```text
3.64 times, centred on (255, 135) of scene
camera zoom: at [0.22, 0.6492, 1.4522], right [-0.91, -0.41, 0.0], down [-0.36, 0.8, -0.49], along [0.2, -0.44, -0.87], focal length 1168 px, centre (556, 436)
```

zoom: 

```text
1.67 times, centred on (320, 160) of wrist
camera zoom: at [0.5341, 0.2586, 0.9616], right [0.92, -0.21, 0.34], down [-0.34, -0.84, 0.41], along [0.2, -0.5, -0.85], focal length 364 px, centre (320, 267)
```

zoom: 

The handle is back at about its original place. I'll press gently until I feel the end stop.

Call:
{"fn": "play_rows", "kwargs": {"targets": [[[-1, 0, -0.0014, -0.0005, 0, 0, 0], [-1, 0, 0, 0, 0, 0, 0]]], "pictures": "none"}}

· · ·

• **PROMPT**:
Write the listing out again, exactly as it reads. Use JSON: a list with one string for each line that is not empty.

• **WRITTEN SOLUTION**:
[
  "```text",
  "3.64 times, centred on (255, 135) of scene",
  "camera zoom: at [0.22, 0.6492, 1.4522], right [-0.91, -0.41, 0.0], down [-0.36, 0.8, -0.49], along [0.2, -0.44, -0.87], focal length 1168 px, centre (556, 436)",
  "```",
  "zoom: ",
  "```text",
  "1.67 times, centred on (320, 160) of wrist",
  "camera zoom: at [0.5341, 0.2586, 0.9616], right [0.92, -0.21, 0.34], down [-0.34, -0.84, 0.41], along [0.2, -0.5, -0.85], focal length 364 px, centre (320, 267)",
  "```",
  "zoom: ",
  "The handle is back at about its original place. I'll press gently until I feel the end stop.",
  "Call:",
  "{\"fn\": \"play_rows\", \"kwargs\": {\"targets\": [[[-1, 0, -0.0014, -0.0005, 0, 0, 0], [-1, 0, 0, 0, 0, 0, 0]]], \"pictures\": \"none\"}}"
]